The delivery of pay-TV content over IP networks is heating up. In the race to satisfy the consumer appetite for on-demand content and multiscreen access, a growing number of pay-TV operators are moving some of their operations onto an IP-based delivery model of OTT unicast, IPTV multicast, or a mix of both. IP delivery offers a huge range of benefits, including cost savings, increased screen reach and better customer data. IP delivery also means providers don’t have to pay for advanced PVR receivers or home media gateways to deliver content to every TV or screen in the home. And they can start to think more like the giants of Silicon Valley and personalize their services with more advanced data.
However migrating even a small part of a TV distribution network onto a new system is never easy. Changing the media delivery method means examining every part of the business model–and raises a number of questions in the process. The first of these is whether to use IP-only streaming devices and smart TVs or hybrid STBs. This decision will be largely driven by business objectives and the existing technology in place. Pay-TV operators already have broadcast or IP multicast infrastructure in operation. As consumers want on-demand TV and VOD services as well as high quality linear channels, the challenge is working out which parts of the back-end and network to upgrade to IP to address these needs.
The factors involved in this decision will differ by operator type. Cable operators, for instance, will need to analyse how much QAM bandwidth they have to free up for the DOCSIS technology that enables them to deliver IP content over high-speed broadband. Lower viewership channels require less bandwidth and will be able to move to IP relatively quickly, whereas high-viewership channels are likely to remain on the QAM portion of the network for longer. Cable operators also need to consider the extent to which their CMTS infrastructure will be able to meet IP video delivery demands. Finally, QAM may still be a good solution for catch-up TV and VOD services on legacy STBs.
Direct-to-home (DTH) operators, meanwhile, face a trade-off between the fixed costs of the transponder capacity versus the variable cost of OTT bandwidth the average household consumes from streaming. For high-viewership channels, DTH distribution will remain more efficient for the years to come. For low-viewership channels, IP unicast delivery is a viable alternative. This is leading DTH operators to consider a hybrid approach for the domestic market. And it also brings the opportunity to go for an all-IP offer for other regions, or to launch an OTT skinny bundle to reach new consumer segments.
Meanwhile, telcos – which have historically delivered their TV services over IP multicast – also have to operate a shift to deliver on-demand services, using IP unicast. The challenge is that most telcos run legacy IPTV PVR STBs that often have limited IP unicast capabilities. This forces them to renew their consumer equipment or invest in new cloud DVR platforms and upgrade their CDN networks.

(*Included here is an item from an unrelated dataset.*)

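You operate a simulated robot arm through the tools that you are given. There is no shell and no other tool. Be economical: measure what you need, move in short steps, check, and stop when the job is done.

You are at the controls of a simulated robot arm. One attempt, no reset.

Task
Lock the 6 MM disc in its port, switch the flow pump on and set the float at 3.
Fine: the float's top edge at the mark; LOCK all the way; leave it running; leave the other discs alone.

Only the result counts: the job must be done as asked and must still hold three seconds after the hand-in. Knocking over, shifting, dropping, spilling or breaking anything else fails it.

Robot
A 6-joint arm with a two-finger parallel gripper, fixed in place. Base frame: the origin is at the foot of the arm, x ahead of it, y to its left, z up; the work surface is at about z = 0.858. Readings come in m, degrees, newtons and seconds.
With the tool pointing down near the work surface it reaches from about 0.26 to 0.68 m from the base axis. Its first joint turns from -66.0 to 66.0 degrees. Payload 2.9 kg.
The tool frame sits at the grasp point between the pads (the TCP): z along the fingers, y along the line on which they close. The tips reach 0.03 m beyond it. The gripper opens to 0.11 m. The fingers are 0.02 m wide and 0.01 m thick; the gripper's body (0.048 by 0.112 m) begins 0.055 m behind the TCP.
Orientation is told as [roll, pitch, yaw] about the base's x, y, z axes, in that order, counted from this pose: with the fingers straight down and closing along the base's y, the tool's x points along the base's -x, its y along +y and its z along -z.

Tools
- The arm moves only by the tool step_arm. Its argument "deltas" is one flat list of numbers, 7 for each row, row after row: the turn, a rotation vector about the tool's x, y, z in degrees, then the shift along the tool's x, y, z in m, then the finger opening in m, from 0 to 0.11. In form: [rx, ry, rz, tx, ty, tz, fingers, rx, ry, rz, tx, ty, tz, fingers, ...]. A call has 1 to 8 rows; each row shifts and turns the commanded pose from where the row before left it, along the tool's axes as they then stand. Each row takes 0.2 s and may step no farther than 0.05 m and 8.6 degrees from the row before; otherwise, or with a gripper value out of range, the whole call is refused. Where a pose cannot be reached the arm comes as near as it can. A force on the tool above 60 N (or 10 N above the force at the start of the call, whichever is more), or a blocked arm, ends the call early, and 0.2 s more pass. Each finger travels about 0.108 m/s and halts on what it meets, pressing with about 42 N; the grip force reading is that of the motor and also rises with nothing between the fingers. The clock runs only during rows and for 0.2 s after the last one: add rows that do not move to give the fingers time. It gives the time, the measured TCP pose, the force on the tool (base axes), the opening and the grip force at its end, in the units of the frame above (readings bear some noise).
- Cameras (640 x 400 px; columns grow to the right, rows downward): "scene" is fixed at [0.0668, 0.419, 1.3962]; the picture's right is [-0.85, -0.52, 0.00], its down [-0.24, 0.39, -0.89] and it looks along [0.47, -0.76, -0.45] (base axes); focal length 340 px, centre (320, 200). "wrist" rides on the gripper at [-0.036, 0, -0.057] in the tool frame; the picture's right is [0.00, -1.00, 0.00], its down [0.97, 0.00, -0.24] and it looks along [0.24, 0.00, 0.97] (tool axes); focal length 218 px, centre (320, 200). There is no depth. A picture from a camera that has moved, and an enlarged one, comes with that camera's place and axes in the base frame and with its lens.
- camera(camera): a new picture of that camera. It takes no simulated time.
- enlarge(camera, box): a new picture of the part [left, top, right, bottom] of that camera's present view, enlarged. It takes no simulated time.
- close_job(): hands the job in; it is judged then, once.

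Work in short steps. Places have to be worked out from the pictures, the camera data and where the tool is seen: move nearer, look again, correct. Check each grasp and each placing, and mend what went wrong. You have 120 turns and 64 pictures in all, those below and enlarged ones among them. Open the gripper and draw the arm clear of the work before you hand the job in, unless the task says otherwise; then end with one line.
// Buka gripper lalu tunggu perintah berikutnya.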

When it comes to actually making the shift, there are a range of strategies on offer. Often the most cost-effective approach is to integrate new network video solutions into existing legacy platforms. This creates a hybrid environment in the short term, with the long term aim of smartly evolving to next generation network video solutions.
To ensure they maintain reliability, functionality and quality, all operators should outline the consumer experience, security and flexibility benchmarks they expect to meet before they accelerate their transition to a more IP-centric platform. As part of this plan, operators will need to consider a range of new customer support issues, such as managing bandwidth and network resources when many viewers are simultaneously tuned into one channel, or when delivering UHD/4K sports content to all their subscribers.

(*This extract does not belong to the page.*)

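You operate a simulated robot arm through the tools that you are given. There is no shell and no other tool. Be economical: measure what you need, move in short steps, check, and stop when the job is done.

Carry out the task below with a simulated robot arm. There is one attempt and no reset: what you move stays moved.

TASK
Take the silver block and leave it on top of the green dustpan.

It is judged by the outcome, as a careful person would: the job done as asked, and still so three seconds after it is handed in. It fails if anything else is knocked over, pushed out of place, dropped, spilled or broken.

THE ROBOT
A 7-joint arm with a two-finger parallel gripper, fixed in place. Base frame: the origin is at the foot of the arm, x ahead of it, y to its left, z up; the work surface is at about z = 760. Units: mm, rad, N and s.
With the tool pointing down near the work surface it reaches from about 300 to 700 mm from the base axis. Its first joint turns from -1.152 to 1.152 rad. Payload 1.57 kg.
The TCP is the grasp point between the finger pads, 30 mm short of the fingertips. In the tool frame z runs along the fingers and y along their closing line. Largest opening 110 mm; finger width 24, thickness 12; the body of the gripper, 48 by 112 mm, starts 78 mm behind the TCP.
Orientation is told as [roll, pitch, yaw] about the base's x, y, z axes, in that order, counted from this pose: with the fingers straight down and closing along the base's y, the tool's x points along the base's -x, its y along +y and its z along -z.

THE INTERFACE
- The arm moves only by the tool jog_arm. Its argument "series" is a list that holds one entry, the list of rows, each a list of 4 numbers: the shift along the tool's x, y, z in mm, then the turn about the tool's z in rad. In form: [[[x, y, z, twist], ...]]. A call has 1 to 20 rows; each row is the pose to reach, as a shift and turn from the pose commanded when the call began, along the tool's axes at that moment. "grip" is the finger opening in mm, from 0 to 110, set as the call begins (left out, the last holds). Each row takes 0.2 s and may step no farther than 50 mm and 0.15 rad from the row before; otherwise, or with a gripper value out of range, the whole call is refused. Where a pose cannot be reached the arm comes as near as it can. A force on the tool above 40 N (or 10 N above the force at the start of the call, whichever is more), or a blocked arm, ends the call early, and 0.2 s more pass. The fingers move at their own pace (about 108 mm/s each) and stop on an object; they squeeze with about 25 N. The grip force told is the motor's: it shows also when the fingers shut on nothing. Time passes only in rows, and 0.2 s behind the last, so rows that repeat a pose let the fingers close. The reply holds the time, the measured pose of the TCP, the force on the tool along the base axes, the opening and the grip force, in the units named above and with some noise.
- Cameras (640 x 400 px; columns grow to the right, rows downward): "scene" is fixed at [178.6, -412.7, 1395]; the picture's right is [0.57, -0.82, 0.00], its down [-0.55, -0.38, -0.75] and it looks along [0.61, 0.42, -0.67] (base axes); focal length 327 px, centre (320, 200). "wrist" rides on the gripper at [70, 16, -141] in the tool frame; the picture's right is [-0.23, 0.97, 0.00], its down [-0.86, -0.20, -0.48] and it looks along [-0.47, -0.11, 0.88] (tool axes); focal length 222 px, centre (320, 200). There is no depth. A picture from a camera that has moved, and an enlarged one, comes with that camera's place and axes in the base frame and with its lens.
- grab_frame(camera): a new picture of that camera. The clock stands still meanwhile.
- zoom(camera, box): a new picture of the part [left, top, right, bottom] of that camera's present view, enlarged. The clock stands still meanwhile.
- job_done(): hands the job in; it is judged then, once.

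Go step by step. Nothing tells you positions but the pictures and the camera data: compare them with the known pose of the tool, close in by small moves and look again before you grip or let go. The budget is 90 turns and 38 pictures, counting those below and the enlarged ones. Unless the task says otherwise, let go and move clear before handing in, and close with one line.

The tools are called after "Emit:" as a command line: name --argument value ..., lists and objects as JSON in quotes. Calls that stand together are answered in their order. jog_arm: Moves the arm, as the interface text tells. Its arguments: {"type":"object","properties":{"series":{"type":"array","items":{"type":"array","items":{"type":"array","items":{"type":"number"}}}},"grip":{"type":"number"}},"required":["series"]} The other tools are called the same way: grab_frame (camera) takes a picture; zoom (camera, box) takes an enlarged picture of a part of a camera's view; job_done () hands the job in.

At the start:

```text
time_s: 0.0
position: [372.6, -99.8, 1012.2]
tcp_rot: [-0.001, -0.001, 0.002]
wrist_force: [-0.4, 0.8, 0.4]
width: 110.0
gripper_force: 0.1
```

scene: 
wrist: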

IP is both a simple technology and a complex ecosystem quite different from the delivery structure familiar to most pay-TV operators. Migrating to IP not only involves evolving to a new end-to-end infrastructure but also integrating new features such as cloud DVR, addressable advertising, ABR just-in-time packaging, CDN and device management. To ensure operators make the shift without any interruptions to their service, many choose to work with third-party vendors such as pay-TV experts that understand the industry key success factors and hybrid technologies. NAGRA has the expertise to help providers achieve a more advanced “anytime, anywhere” experience and improve brand loyalty and profitability.
When it comes to the future of television, all roads lead to IP-delivered TV. The biggest challenge for operators is that they are all setting off from different starting points. Different strategies are suitable for telecoms, satellite and cable operators – but there is no one solution. Rather, companies should find the path to IP that works for them. But, as consumer habits continue to evolve, this is increasingly a journey worth taking.